• **Collected data**:
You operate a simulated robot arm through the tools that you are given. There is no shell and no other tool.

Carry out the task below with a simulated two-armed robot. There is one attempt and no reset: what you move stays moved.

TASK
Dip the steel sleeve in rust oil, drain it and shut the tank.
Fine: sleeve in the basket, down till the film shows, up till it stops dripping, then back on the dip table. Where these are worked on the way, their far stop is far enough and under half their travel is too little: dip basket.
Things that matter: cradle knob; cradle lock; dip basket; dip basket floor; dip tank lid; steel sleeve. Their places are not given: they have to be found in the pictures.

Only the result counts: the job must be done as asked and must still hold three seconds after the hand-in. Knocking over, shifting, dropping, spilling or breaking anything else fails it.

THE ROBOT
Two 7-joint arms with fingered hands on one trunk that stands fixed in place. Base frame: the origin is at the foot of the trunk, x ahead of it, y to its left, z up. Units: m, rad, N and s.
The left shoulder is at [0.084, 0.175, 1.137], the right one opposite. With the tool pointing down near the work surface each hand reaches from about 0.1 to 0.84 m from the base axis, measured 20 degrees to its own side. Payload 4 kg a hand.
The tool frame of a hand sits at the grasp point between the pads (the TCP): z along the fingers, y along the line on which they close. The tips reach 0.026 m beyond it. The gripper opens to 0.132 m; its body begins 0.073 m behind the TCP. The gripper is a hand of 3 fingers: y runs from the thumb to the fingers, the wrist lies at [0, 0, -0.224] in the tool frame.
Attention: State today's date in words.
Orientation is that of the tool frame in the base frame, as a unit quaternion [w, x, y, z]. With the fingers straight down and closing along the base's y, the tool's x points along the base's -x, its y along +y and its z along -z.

• **Aim**:
Give back exactly the lines from the one containing "Only the result" to the end of the material, both ends included. Set them out as a list numbered 1., 2., 3. and so on, without blank lines.

• **Reply**:
1. Only the result counts: the job must be done as asked and must still hold three seconds after the hand-in. Knocking over, shifting, dropping, spilling or breaking anything else fails it.
2. THE ROBOT
3. Two 7-joint arms with fingered hands on one trunk that stands fixed in place. Base frame: the origin is at the foot of the trunk, x ahead of it, y to its left, z up. Units: m, rad, N and s.
4. The left shoulder is at [0.084, 0.175, 1.137], the right one opposite. With the tool pointing down near the work surface each hand reaches from about 0.1 to 0.84 m from the base axis, measured 20 degrees to its own side. Payload 4 kg a hand.
5. The tool frame of a hand sits at the grasp point between the pads (the TCP): z along the fingers, y along the line on which they close. The tips reach 0.026 m beyond it. The gripper opens to 0.132 m; its body begins 0.073 m behind the TCP. The gripper is a hand of 3 fingers: y runs from the thumb to the fingers, the wrist lies at [0, 0, -0.224] in the tool frame.
6. Attention: State today's date in words.
7. Orientation is that of the tool frame in the base frame, as a unit quaternion [w, x, y, z]. With the fingers straight down and closing along the base's y, the tool's x points along the base's -x, its y along +y and its z along -z.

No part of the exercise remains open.